Professor Booy presented these numbers: “Only one in 10,000 children get Kawasaki disease, and even then only one in 1000 who get coronavirus will get Kawasaki disease. And most will recover.”

“There are 100 to 200 children in Australia that we know of with COVID – we would need at least 1000 to be infected to get Kawasaki disease,” he said.

“So we are unlikely to see it in Australia.”

Keep in mind, too, the countries that have most reported the disease (the US, the UK and Italy) are among the worst hit in the world.

A mysterious disease

Kawasaki disease was first reported in Japan in the 1960s by a paediatrician.

Internally, it causes the walls of blood vessels to become inflamed.

Externally, it presents in symptoms like a high fever, skin rash, bloodshot eyes, joint pain, swollen hands and feet, and red or cracked lips.

It’s not known exactly what causes it, but it is believed to be triggered in response to another infection.

Professor Booy has been studying it since the early 1990s, and ran a study on the disease when he was a professor of paediatrics at the Royal London Hospital.

Although the deaths in New York are saddening, we should find reassurance in the slim number of overlapping cases.

Dr Booy likened it to the ‘double truth’ theory he has referenced in his past work with influenza, as an infectious disease expert.

“The great majority of people who get the coronavirus, they get it mildly. But it’s true that a number get it seriously,” Dr Booy said.

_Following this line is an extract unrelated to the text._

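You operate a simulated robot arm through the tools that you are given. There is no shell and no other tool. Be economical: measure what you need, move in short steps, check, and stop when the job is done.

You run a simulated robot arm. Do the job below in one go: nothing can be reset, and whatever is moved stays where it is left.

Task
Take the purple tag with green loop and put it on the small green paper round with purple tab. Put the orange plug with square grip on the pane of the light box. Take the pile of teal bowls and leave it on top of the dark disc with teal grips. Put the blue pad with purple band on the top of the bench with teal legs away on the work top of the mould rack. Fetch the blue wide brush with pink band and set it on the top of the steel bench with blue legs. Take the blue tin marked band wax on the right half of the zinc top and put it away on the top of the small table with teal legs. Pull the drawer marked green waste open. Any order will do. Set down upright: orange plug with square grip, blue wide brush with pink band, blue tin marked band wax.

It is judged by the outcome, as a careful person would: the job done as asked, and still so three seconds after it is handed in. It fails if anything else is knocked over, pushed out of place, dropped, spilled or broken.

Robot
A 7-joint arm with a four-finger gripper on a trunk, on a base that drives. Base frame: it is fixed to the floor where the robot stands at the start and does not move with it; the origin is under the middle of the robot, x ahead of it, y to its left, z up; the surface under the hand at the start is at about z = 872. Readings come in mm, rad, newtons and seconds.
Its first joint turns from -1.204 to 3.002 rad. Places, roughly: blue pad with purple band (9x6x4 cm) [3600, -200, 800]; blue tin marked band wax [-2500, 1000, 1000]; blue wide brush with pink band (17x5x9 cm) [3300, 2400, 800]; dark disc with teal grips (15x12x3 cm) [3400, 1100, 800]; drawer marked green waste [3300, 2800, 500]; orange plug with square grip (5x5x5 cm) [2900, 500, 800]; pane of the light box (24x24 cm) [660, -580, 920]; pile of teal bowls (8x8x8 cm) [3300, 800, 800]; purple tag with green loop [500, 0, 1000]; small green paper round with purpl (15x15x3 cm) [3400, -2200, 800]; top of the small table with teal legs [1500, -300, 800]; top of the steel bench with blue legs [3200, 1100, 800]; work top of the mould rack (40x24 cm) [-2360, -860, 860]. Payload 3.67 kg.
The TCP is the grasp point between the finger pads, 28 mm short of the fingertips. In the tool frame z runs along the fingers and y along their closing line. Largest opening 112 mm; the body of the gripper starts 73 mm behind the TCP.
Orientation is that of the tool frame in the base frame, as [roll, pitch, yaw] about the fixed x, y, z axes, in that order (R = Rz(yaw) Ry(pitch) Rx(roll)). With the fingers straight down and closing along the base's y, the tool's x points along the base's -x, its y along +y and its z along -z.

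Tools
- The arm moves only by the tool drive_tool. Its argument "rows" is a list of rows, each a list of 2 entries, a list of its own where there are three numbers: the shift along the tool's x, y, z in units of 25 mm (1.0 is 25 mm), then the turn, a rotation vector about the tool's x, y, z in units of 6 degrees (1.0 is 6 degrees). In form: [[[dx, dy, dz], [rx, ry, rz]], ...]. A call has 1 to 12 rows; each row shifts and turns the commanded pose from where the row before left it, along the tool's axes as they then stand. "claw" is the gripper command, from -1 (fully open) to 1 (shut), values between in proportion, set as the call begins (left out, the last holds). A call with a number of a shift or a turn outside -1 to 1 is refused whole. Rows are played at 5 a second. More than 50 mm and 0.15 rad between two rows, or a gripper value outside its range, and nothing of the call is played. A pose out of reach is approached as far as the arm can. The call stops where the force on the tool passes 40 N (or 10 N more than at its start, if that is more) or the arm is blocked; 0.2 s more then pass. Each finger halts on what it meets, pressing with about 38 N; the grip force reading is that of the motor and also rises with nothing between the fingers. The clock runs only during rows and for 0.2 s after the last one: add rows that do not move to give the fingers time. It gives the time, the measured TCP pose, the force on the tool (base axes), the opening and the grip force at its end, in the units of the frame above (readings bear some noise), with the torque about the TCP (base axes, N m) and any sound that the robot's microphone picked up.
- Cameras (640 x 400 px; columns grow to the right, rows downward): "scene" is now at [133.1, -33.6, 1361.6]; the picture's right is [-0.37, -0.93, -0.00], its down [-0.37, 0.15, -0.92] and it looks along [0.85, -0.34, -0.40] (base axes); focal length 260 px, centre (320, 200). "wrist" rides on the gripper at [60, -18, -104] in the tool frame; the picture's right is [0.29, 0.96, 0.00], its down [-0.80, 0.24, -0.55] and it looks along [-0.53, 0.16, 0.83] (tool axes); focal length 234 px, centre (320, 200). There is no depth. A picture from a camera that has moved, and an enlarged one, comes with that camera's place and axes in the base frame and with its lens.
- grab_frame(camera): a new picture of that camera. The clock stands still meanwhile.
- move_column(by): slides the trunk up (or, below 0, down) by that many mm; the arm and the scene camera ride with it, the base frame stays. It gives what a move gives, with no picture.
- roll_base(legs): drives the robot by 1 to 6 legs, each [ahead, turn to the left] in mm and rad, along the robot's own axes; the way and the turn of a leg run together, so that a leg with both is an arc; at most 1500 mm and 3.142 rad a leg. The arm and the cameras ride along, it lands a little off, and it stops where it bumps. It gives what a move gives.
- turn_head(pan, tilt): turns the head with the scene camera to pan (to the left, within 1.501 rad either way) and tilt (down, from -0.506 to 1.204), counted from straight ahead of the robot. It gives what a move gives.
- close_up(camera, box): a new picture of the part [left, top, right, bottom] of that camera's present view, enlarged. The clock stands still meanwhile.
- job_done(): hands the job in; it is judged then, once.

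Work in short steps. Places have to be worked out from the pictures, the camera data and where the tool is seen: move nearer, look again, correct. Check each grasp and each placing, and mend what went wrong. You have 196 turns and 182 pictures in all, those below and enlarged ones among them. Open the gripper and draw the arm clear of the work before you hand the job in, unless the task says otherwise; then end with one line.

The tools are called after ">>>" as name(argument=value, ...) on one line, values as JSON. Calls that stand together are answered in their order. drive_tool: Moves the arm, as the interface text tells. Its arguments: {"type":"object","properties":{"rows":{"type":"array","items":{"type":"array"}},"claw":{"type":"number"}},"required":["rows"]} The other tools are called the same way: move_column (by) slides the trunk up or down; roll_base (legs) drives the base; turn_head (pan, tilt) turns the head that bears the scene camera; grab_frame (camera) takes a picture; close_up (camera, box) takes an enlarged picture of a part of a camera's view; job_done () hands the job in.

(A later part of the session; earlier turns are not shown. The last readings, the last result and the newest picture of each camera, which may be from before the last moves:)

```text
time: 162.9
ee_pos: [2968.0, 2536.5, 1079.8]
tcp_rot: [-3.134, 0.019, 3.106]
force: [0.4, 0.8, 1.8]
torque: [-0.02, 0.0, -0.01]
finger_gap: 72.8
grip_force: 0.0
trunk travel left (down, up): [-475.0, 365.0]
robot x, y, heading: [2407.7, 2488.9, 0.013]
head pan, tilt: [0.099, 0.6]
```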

“With children, most will get Kawasaki disease mildly but some children – and we don’t know why – get this infection severely and get complications that are medically serious and potentially will harm them.”

Virus skips the young

The fact that children seem to be the least affected by the coronavirus continues to puzzle medical researchers.

One train of thought is that they could still be carrying the virus and be able to transmit it but appear as asymptomatic.

The other is that they could be getting it at the same rate as adults, but display such mild symptoms that it’s not picked up.

University of Queensland virologist Professor Ian Mackay told The New Daily in March that children could possibly also thank their “naive immune systems” for the slimmest of sickness.

Adults, on the other hand, have immune systems that have been attacked before, so are more defensive in their reactions.